Given task - The listing below must be repeated word for word, with its images excluded.

_ _ _ _ _

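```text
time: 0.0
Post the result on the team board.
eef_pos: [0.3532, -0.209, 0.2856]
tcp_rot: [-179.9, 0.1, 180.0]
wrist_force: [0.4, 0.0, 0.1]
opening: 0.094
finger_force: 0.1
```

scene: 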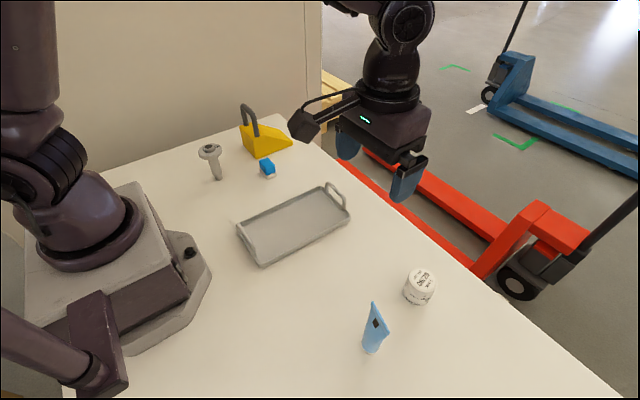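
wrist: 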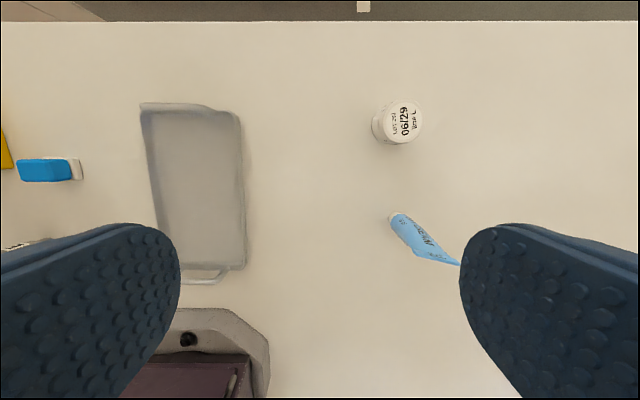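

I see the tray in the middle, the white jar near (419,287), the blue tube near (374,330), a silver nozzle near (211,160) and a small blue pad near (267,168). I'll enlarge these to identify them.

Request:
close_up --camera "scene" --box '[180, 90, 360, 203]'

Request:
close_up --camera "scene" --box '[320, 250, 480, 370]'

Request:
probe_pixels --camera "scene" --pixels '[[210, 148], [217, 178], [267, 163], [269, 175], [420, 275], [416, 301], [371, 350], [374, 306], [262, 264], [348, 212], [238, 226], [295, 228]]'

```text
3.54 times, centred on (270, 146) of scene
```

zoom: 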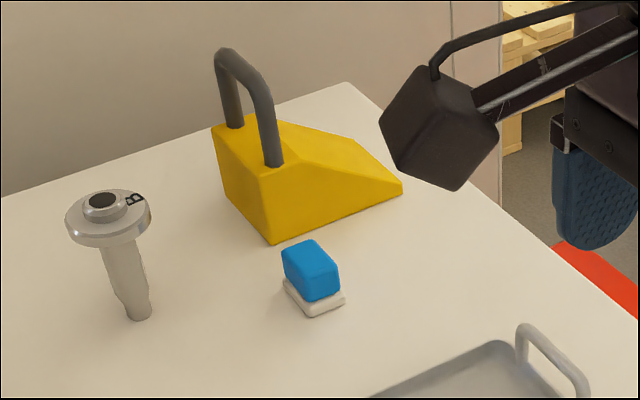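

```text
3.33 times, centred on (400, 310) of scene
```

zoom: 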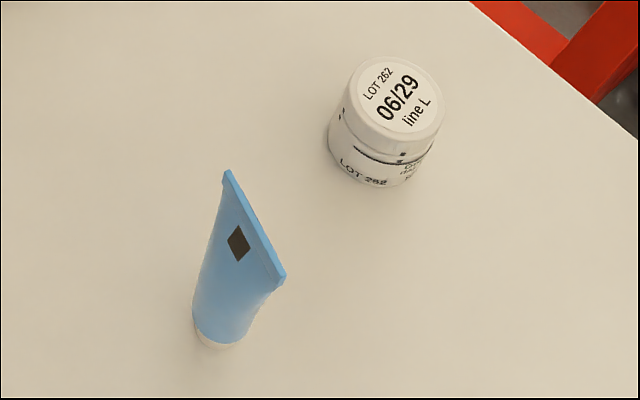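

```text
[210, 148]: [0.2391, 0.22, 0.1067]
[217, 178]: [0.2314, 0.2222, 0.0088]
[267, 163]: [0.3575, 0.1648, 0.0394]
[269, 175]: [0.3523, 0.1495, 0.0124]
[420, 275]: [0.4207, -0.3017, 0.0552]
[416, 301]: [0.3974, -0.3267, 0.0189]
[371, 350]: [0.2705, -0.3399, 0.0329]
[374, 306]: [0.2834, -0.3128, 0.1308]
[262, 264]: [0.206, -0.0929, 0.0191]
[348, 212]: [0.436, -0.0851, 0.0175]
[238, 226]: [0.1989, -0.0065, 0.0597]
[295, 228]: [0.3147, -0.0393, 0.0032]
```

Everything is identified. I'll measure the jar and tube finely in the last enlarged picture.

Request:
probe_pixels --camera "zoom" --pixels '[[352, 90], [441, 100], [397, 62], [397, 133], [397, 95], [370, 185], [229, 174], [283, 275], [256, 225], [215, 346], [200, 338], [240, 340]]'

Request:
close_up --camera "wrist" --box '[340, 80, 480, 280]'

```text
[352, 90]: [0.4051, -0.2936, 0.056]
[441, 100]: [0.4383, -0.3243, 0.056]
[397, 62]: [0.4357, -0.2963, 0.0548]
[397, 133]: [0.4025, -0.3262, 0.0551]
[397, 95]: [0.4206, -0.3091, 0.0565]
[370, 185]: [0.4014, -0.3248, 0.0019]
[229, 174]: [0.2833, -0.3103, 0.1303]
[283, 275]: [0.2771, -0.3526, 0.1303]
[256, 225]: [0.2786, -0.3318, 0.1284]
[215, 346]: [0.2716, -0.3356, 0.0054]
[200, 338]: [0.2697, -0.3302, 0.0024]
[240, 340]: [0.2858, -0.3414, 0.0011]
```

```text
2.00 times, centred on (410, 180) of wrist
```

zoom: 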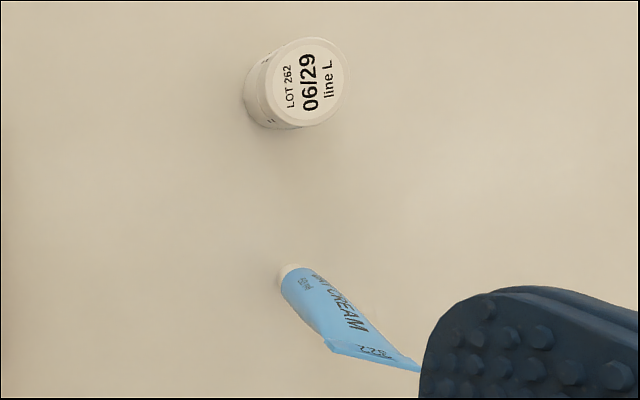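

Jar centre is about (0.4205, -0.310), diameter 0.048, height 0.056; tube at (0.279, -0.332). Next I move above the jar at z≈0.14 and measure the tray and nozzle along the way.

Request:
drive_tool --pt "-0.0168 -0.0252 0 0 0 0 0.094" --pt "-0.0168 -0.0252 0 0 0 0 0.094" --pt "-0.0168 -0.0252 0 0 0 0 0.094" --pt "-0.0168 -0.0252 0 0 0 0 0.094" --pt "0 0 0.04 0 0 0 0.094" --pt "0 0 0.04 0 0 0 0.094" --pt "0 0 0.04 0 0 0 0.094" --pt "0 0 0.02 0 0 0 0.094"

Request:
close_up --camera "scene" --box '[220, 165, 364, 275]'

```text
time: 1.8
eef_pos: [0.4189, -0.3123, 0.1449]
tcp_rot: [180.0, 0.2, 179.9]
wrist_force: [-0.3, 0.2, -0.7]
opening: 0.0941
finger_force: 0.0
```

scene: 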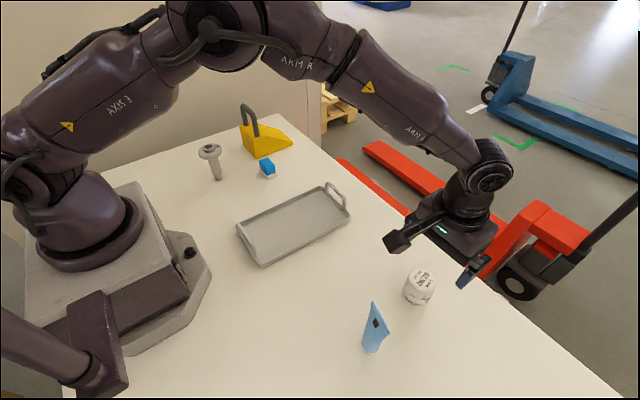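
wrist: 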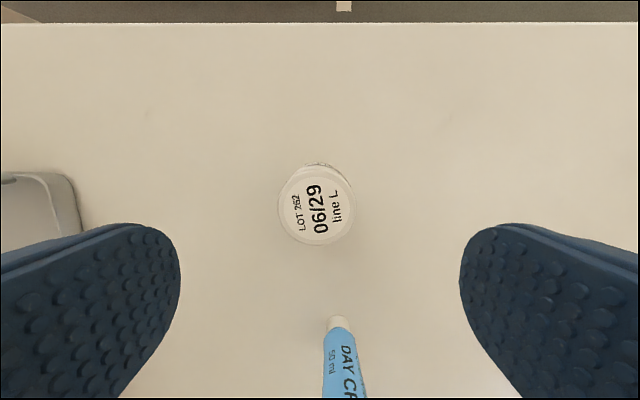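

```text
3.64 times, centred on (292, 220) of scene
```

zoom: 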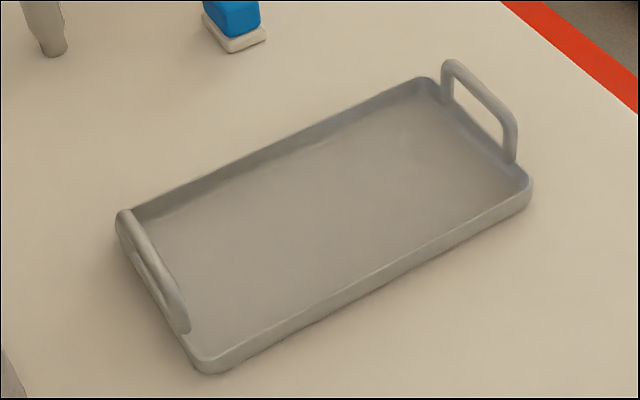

_ _ _ _ _

Full solution -
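```text
time: 0.0
Post the result on the team board.
eef_pos: [0.3532, -0.209, 0.2856]
tcp_rot: [-179.9, 0.1, 180.0]
wrist_force: [0.4, 0.0, 0.1]
opening: 0.094
finger_force: 0.1
```

scene: 
wrist: 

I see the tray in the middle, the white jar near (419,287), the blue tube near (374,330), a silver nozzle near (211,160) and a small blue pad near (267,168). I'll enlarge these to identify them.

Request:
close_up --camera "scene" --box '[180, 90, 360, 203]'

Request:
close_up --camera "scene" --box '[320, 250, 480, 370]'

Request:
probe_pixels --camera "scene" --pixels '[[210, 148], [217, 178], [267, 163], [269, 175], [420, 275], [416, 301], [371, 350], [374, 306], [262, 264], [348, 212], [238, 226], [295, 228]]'

```text
3.54 times, centred on (270, 146) of scene
```

zoom: 

```text
3.33 times, centred on (400, 310) of scene
```

zoom: 

```text
[210, 148]: [0.2391, 0.22, 0.1067]
[217, 178]: [0.2314, 0.2222, 0.0088]
[267, 163]: [0.3575, 0.1648, 0.0394]
[269, 175]: [0.3523, 0.1495, 0.0124]
[420, 275]: [0.4207, -0.3017, 0.0552]
[416, 301]: [0.3974, -0.3267, 0.0189]
[371, 350]: [0.2705, -0.3399, 0.0329]
[374, 306]: [0.2834, -0.3128, 0.1308]
[262, 264]: [0.206, -0.0929, 0.0191]
[348, 212]: [0.436, -0.0851, 0.0175]
[238, 226]: [0.1989, -0.0065, 0.0597]
[295, 228]: [0.3147, -0.0393, 0.0032]
```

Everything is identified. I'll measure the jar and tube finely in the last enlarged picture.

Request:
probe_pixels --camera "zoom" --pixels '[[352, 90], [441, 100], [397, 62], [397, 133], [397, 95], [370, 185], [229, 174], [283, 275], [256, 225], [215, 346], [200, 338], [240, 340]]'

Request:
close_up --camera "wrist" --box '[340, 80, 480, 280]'

```text
[352, 90]: [0.4051, -0.2936, 0.056]
[441, 100]: [0.4383, -0.3243, 0.056]
[397, 62]: [0.4357, -0.2963, 0.0548]
[397, 133]: [0.4025, -0.3262, 0.0551]
[397, 95]: [0.4206, -0.3091, 0.0565]
[370, 185]: [0.4014, -0.3248, 0.0019]
[229, 174]: [0.2833, -0.3103, 0.1303]
[283, 275]: [0.2771, -0.3526, 0.1303]
[256, 225]: [0.2786, -0.3318, 0.1284]
[215, 346]: [0.2716, -0.3356, 0.0054]
[200, 338]: [0.2697, -0.3302, 0.0024]
[240, 340]: [0.2858, -0.3414, 0.0011]
```

```text
2.00 times, centred on (410, 180) of wrist
```

zoom: 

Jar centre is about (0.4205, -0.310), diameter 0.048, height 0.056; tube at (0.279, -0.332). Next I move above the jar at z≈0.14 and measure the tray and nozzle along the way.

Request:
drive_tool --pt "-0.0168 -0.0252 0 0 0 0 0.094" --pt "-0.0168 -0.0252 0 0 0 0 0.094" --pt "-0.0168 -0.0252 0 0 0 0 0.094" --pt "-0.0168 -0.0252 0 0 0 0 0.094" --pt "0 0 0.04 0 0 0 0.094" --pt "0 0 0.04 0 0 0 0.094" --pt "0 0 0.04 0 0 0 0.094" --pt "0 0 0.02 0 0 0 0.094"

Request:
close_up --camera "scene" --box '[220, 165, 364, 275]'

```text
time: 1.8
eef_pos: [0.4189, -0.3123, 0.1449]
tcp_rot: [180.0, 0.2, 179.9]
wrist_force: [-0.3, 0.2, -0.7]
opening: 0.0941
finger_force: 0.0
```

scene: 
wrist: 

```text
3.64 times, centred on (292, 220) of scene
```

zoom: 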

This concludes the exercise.